Dalhem Corrida des Bandas

zon 04/08/2024 11u * Dalhem Corrida des Bandas * 10 km * 01:04:57 * 9,5 * 55/81 * 1/1 * ♥♥

Voor een keer heb ik niet te klagen over de communicatie in verband met het parcours van een loopwedstrijd. Op Openrunner wordt zelfs de ondergrond van het parcours in Dalhem in beeld gebracht. Dat het geen plezierloopje zal worden, is ook meteen duidelijk. Nu, dat ik het parcours van de Corrida van Dalhem onder de loep neem, is voor mezelf wel een verrassing. Want zaterdag heb ik de Corrida des Bandas zelfs niet op mijn planning staan. Maar wel de Jogging de la Méhaigne in Avin. Verslik ik me toch wel niet in de plaatsnaam! Lang geleden – in 2011 – heb ik de Jogging van Les Avins gelopen, een manche van de Condruzien.

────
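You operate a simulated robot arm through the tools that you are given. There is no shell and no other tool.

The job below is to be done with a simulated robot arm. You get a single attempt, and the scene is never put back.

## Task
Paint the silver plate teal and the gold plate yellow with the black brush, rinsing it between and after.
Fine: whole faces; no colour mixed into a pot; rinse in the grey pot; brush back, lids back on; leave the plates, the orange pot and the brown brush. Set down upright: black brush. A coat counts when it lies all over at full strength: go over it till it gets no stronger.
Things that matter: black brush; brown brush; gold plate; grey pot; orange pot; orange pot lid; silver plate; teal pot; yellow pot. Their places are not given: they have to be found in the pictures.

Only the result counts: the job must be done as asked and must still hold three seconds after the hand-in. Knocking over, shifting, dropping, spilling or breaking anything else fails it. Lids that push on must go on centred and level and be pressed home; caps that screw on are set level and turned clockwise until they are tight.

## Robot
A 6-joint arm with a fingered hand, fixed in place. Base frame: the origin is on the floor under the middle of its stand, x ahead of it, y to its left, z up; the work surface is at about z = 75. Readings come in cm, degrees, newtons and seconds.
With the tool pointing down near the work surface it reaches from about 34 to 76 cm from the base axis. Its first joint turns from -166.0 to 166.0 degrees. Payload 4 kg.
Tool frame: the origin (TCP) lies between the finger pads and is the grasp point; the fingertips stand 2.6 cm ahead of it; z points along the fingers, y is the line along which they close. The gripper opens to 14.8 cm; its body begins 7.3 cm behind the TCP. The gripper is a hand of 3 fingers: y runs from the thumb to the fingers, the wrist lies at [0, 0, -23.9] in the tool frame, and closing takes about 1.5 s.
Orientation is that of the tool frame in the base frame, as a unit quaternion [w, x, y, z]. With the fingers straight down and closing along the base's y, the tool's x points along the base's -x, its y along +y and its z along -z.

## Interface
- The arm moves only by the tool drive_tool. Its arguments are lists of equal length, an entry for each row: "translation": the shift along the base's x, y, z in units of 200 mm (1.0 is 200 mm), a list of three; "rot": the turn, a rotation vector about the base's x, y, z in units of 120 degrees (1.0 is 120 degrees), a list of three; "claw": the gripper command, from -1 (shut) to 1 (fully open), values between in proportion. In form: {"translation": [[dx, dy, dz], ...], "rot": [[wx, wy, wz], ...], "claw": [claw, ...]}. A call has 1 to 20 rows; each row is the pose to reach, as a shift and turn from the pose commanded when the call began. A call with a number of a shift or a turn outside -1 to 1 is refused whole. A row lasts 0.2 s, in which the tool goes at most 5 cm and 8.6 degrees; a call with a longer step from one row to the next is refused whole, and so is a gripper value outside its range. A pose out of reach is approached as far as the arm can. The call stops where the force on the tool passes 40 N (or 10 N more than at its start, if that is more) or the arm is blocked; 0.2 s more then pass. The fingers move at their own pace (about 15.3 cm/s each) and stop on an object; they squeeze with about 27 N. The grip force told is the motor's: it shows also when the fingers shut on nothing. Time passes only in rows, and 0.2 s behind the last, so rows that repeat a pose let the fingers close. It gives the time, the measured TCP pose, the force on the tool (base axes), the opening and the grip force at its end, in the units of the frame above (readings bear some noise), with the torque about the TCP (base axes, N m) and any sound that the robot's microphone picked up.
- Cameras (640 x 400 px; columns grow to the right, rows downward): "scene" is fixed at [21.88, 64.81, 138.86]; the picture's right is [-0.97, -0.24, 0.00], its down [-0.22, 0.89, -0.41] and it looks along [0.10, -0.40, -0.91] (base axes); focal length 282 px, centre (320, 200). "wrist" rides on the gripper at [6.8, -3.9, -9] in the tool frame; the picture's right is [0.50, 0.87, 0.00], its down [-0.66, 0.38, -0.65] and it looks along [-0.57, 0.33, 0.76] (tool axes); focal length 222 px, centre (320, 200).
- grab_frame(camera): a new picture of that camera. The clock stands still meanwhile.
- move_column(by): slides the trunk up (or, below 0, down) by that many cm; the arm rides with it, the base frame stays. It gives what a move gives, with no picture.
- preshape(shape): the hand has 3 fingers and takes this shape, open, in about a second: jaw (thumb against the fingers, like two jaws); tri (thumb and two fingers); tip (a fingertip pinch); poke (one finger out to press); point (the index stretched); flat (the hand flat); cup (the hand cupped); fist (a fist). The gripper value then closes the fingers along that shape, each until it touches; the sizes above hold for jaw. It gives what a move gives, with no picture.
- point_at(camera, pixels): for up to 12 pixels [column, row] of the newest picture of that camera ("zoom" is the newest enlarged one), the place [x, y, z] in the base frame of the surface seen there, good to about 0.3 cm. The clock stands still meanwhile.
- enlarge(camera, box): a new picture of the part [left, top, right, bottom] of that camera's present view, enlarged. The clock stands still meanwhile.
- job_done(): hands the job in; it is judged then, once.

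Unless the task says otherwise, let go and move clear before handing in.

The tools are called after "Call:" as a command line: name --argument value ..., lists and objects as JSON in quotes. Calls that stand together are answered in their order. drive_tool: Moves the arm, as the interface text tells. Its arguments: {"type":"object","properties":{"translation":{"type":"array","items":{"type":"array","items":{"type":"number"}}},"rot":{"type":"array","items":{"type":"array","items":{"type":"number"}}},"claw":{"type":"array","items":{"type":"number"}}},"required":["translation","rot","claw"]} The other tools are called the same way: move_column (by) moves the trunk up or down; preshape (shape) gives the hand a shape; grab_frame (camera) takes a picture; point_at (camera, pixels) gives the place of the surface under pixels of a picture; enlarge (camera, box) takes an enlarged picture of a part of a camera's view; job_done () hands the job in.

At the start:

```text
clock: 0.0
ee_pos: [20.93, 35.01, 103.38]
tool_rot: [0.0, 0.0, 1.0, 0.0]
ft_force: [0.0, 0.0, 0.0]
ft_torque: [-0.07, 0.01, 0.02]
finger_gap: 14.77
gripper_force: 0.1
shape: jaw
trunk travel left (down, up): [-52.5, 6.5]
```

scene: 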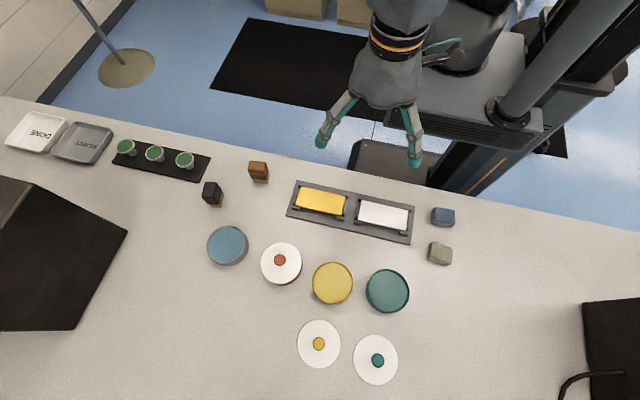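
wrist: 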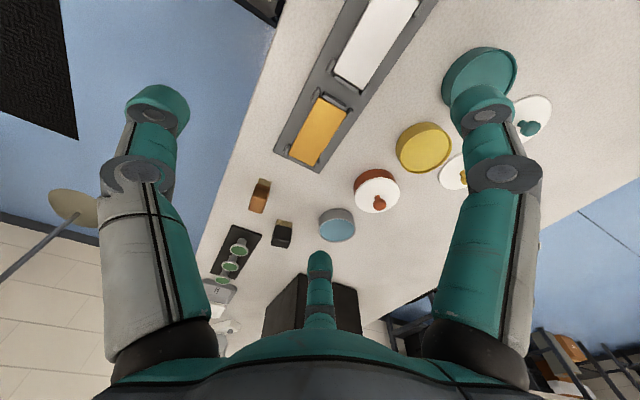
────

Die enkele jaren daarna van de kalender is verdwenen maar me is bijgebleven door het mooie parcours. Ik schrijf me in en trek zaterdagmorgen vroeg naar …Les Avins. Maar het dorpje is nog niet wakker. En er staat hier al zeker geen loopwedstrijd te gebeuren. Na wat zenuwachtig zoeken op het net vindt Marie-Paule de juiste locatie. En dat is in de gemeente Hannut. Te laat om nog de juiste richting uit te slaan. Dan maar weer 70 km terug naar thuis. Ik kan alleen maar ootmoedig mijn vergissing toegeven… en uitkijken naar een alternatief. Morgen is er nog een dag, er zal in het Luikse nog wel een opportuniteit opduiken. Ha kijk, een corrida in Dalhem. En dat is ook nog eens kort bij huis.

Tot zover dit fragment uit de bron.